[Page]:
· · · · ·

The Ten Commandments

The_Ten_Commandm_4ee7737e75f5d.jpg
The_Ten_Commandm_4ee7737e75f5d.jpg

The Ten Commandments

150.00

Limited Edition Giclee Print
180 units
17”x 18 7/8” (available in a smaller size)

The English translation is abridged, though not as much as the Hebrew, which I wrote on the tablets in the traditional abridged form used in Jewish art throughout history. To fill the space left by the short commandments in the English part, I added in Hebrew the story of Hillel’s summary of the whole Torah while one stands on one foot:

A certain heathen came before Shammai and said to him, “Take me as a proselyte, but on condition that you teach me the entire Torah, all of it, while I stand on one foot.”  Shammai instantly drove him away with a builder’s measuring rod he had in his hand.  When the heathen came before Hillel, Hillel took him as a proselyte.  He said to him, “What is hateful to you, do not do to your fellow man. This is the entire Torah, all of it; the rest is commentary.  Go and study.”
Shabbat 31a. (The Book of Legends, Bialik and Ravnitzky)

· · · · ·

[Supplied material]:
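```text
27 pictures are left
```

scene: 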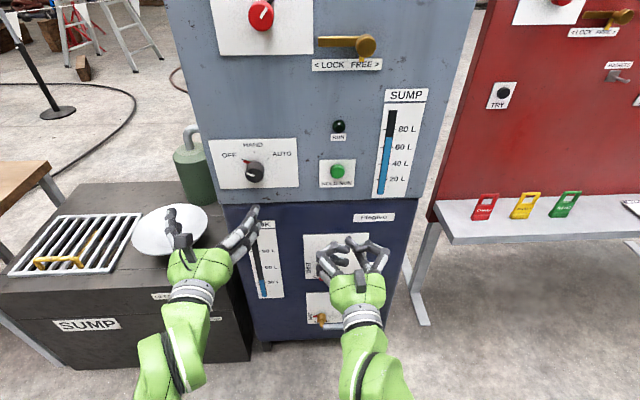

· · · · ·

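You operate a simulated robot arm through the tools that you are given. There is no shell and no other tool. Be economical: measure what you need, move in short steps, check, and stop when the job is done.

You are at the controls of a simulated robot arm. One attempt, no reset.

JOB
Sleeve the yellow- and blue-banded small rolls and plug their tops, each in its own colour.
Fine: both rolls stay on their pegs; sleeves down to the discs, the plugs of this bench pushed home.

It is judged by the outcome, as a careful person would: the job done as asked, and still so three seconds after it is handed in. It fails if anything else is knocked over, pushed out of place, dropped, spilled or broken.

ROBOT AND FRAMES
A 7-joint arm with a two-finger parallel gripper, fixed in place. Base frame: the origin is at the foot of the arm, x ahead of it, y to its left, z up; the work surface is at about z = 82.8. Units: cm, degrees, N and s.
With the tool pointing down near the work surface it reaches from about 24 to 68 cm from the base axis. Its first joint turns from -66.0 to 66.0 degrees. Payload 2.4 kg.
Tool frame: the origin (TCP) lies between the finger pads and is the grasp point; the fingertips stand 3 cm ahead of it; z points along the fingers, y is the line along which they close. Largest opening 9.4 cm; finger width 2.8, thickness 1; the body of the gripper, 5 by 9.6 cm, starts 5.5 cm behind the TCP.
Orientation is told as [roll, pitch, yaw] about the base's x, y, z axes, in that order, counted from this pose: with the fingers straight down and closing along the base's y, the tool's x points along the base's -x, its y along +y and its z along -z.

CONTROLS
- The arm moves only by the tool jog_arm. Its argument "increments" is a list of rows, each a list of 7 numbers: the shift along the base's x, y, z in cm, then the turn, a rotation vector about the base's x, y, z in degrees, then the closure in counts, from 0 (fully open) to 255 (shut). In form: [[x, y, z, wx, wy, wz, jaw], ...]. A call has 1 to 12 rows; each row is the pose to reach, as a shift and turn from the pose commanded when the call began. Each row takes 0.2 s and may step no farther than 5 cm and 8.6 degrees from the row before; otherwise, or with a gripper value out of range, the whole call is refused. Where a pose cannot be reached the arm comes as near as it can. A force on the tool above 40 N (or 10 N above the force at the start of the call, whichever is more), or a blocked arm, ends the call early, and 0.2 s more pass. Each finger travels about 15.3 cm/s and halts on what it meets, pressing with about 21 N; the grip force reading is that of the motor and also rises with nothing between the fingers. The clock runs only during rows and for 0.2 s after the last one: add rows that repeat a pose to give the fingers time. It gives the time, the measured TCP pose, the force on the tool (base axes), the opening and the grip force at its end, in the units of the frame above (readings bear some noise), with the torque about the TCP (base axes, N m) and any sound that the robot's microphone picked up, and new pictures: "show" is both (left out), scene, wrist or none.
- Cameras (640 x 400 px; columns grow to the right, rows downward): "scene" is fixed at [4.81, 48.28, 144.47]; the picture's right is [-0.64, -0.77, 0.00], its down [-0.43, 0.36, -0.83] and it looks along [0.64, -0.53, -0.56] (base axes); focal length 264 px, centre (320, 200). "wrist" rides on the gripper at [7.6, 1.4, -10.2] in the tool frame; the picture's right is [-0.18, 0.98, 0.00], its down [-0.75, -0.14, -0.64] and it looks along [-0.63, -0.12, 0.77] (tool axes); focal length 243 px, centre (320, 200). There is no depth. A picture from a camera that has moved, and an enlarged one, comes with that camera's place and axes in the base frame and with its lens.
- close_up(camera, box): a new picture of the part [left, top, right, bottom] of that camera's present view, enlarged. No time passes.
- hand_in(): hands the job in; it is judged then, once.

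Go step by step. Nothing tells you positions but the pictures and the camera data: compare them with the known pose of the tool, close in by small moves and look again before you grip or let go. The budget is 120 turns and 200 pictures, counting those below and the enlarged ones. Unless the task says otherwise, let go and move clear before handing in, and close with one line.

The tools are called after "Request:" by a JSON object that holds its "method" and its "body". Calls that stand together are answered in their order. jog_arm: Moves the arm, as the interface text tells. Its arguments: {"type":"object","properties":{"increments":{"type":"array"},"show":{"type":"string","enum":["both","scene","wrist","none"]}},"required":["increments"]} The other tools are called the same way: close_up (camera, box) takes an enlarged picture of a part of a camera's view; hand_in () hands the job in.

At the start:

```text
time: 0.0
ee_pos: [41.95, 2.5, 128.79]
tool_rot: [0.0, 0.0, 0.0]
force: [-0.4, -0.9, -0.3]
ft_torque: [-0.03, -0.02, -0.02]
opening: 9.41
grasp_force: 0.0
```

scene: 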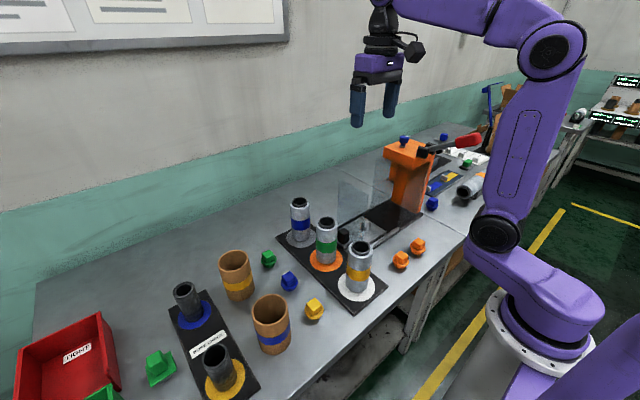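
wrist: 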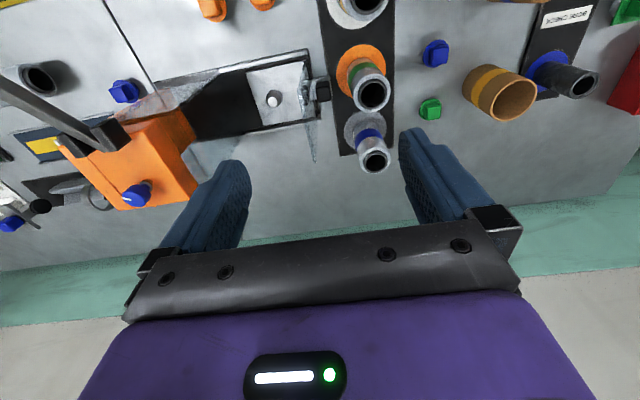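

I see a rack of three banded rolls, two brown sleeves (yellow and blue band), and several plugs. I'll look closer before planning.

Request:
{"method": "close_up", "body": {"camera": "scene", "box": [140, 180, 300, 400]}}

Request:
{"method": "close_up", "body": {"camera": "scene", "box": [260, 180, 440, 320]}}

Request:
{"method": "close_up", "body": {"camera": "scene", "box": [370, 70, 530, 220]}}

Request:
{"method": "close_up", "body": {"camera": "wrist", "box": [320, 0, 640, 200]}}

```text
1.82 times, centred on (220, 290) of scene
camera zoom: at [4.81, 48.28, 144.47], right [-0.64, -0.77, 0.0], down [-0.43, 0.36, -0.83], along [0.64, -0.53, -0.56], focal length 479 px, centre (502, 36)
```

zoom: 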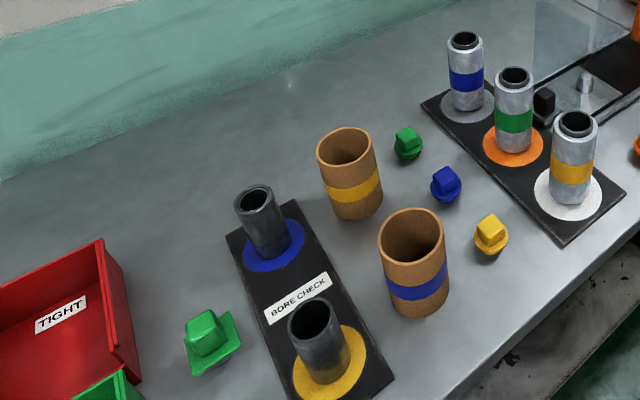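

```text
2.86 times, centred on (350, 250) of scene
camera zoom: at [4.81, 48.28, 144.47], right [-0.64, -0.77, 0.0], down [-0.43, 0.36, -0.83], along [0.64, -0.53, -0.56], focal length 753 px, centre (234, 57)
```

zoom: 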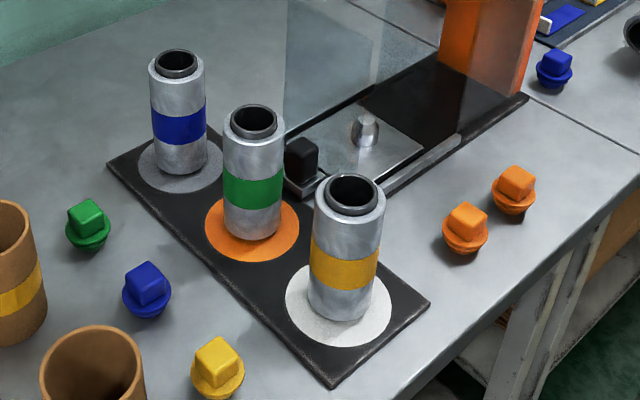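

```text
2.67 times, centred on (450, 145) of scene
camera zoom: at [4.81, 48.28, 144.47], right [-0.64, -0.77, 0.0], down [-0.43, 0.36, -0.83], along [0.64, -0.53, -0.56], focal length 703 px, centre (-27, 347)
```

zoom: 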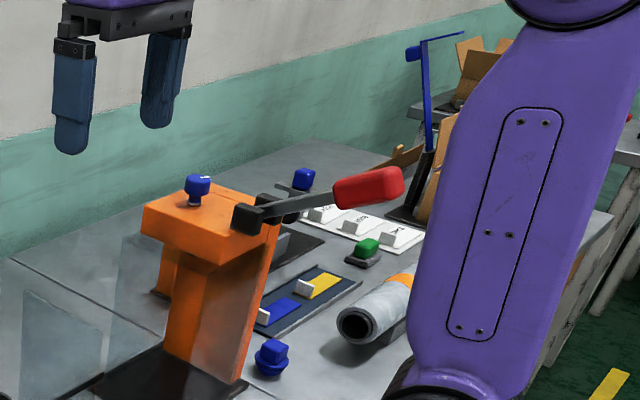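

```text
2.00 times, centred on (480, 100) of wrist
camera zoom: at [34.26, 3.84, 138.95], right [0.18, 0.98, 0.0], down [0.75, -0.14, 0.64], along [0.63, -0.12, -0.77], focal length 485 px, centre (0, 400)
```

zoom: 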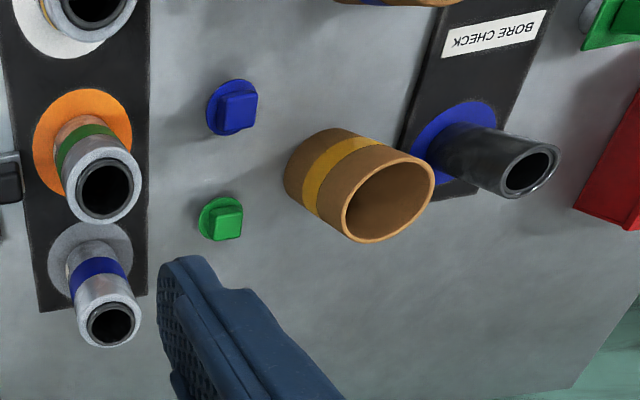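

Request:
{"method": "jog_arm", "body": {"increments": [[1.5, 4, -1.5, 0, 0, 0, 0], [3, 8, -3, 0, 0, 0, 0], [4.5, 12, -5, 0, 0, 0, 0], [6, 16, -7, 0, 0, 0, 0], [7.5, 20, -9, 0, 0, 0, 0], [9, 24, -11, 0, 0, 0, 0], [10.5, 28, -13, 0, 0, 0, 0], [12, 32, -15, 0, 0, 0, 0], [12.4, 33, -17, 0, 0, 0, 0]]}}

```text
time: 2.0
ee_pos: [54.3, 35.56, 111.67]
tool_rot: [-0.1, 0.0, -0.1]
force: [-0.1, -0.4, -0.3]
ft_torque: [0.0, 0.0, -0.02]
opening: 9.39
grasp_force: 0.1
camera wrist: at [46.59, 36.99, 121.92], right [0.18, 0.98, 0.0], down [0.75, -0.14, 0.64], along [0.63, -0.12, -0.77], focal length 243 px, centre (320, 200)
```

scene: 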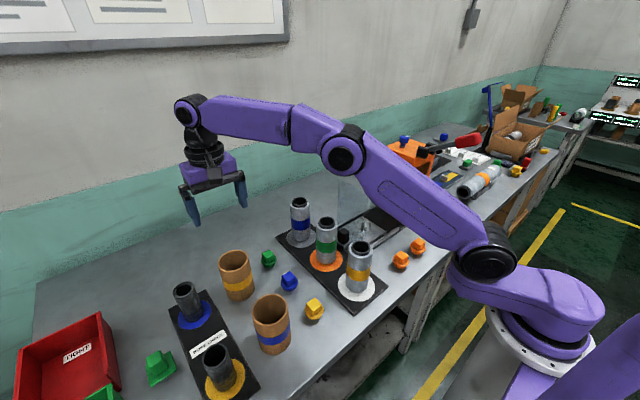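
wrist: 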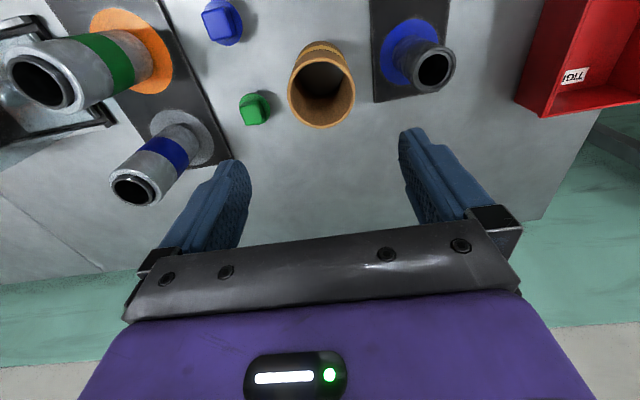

· · · · ·

[Work to complete]:
**A.** Take the page and repeat only what runs from "The English translation" through "Bialik and Ravnitzky)".
**B.** Could you carry on with the page from where it ends?

[Results of the tasks]:
**A.**
The English translation is abridged, though not as much as the Hebrew, which I wrote on the tablets in the traditional abridged form used in Jewish art throughout history. To fill the space left by the short commandments in the English part, I added in Hebrew the story of Hillel’s summary of the whole Torah while one stands on one foot:

A certain heathen came before Shammai and said to him, “Take me as a proselyte, but on condition that you teach me the entire Torah, all of it, while I stand on one foot.”  Shammai instantly drove him away with a builder’s measuring rod he had in his hand.  When the heathen came before Hillel, Hillel took him as a proselyte.  He said to him, “What is hateful to you, do not do to your fellow man. This is the entire Torah, all of it; the rest is commentary.  Go and study.”
Shabbat 31a. (The Book of Legends, Bialik and Ravnitzky)

**B.**
The middle painting is a scene from the Sinai desert, with the acacia trees of which the ark, the tabernacle, and its furniture were made.  
The water in the foreground suggests God’s miraculous sustenance of the people during the long, arduous journey in the desert, on their way to the Promised Land. 
The border around the main painting is based on the pattern God commanded Moses  to make around the priests’ robe: pomegranates and bells of gold, blue, purple, and scarlet (Exodus, 28:33).  Around that, are the seven species, symbolizing the richness of the Land of Milk and Honey. 

The star pattern and the stars in the dark triangles on both sides above the main scene suggest God’s promise to Abraham that his descendants would be numerous like the stars in the heavens (Genesis, 15:5).